Transient Evolution of Rheological Properties of Dense Granular Inertial Flow Under Plane Shear

Exploration of the transient evolution of the rheological properties of dense inertial flow can reveal the equilibrium mechanism of granular materials maintaining their own stability under shear. Here, discrete element method simulations are performed to study the transient flow characteristics of a dense granular system under plane shear in the inertial regime. We quantitatively analyze the changes in the system’s flow state, interfacial friction coefficient, effective friction coefficient, microstructure anisotropy, and internal shear strength. Simulation results show that the evolution of the horizontal flow experiences three typical stages, namely transmission, adjustment, and stabilization.

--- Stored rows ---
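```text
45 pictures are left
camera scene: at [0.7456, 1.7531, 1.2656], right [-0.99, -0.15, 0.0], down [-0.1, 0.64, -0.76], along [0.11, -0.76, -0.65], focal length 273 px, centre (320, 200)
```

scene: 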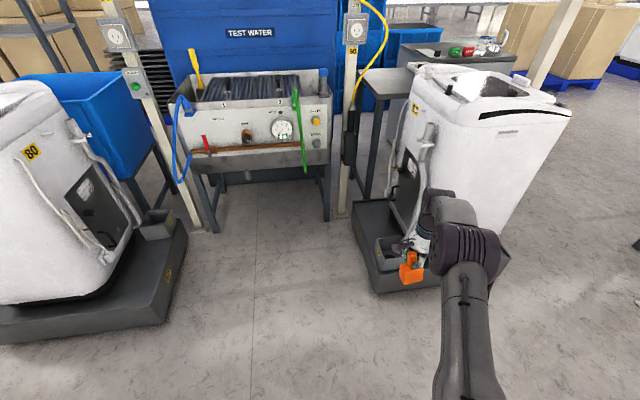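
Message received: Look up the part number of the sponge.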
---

Moreover, the shear dilatancy caused by the vertical movement of particles, gradually weakens the spatial geometric constraint and reduces the system’s tangential load-bearing capacity, thereby decreasing the interfacial friction coefficient \({\mu }^{^{\prime}}\), which represents the boundary driving strength. On the other hand, the shear flow induces variations in the anisotropies of both contact orientation and contact forces, thus improving the system’s internal shear strength \({\mu }^{*}\) and increasing the effective friction coefficient \({\mu }_\text{e}\). By comparison, \({\mu }^{^{\prime}}\) is greater than \({\mu }_\text{e}\) until approximately equal in the steady flow state. Therefore, during the evolution of the flow state, the boundary driving strength is reduced while the system’s shear resistance is enhanced, and eventually a balance between them is achieved. Distinguished from the micromechanical behaviors, the internal shear strength always mainly originates from the anisotropies in contact orientation and in normal contact force. Moreover, the contribution of the anisotropy in contact orientation becomes more predominant with increasing shear velocity.